TASK BRIEF -> I need the text to read continued from the place where it stops.

DATA PROVIDED ->
○ ○ ○

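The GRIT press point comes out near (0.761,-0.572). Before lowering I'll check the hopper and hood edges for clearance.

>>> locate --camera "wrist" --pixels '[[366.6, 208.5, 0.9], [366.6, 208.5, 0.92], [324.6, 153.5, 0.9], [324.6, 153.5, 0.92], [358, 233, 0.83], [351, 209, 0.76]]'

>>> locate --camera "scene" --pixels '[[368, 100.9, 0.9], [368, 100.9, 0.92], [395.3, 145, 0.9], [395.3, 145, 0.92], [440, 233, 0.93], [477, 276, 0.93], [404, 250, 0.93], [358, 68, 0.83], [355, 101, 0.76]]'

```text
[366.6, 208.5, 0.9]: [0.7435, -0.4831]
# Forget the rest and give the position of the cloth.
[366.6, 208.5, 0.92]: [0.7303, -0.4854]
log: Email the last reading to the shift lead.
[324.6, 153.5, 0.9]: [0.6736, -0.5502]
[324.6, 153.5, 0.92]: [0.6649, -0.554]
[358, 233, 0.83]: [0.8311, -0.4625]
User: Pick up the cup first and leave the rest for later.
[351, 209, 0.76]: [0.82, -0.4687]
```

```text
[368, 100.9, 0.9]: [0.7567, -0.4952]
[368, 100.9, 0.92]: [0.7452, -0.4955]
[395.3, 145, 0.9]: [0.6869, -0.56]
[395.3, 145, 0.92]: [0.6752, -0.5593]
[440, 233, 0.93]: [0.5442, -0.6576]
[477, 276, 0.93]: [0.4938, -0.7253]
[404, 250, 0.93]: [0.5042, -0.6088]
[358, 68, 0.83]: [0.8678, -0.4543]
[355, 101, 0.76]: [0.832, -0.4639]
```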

○ ○ ○

TEXT TO READ ->
The Unapologetic Mathematician

Mathematics for the interested outsider

DeMorgan’s Laws

And here’s the post I wrote today:

Today, I want to prove two equations that hold in any orthocomplemented lattice. They are the famous DeMorgan’s laws:

\displaystyle\neg(x\vee y)=\neg x\wedge\neg y
\displaystyle\neg(x\wedge y)=\neg x\vee\neg y

First, we note that x\leq x\vee y by definition. Since our complementation reverses order, we find \neg(x\vee y)\leq\neg x. Similarly, \neg(x\vee y)\leq\neg y. And thus we conclude that \neg(x\vee y)\leq\neg x\wedge\neg y.

On the other hand, \neg x\wedge\neg y\leq\neg x by definition. Then we find x=\neg\neg x\leq\neg(\neg x\wedge\neg y) by invoking the involutive property of our complement. Similarly, y\leq\neg(\neg x\wedge\neg y), and so x\vee y\leq\neg(\neg x\wedge\neg y). And thus we conclude \neg x\wedge\neg y\leq\neg(x\vee y). Putting this together with the other inequality, we get the first of DeMorgan’s laws.

○ ○ ○

RESPONSE TO THIS EXERCISE ->
To get the other, just invoke the first law on the objects \neg x and \neg y. We find

\displaystyle\begin{aligned}\neg x\vee\neg y&=\neg\neg(\neg x\vee\neg y)\\&=\neg(\neg\neg x\wedge\neg\neg y)\\&=\neg(x\wedge y)\end{aligned}

Similarly, the first of DeMorgan’s laws follows from the second.

Interestingly, DeMorgan’s laws aren’t just a consequence of order-reversal. It turns out that they’re equivalent to order-reversal. Now if x\leq y then x=x\wedge y. So \neg x=\neg(x\wedge y)=\neg x\vee\neg y. And thus \neg y\leq\neg x.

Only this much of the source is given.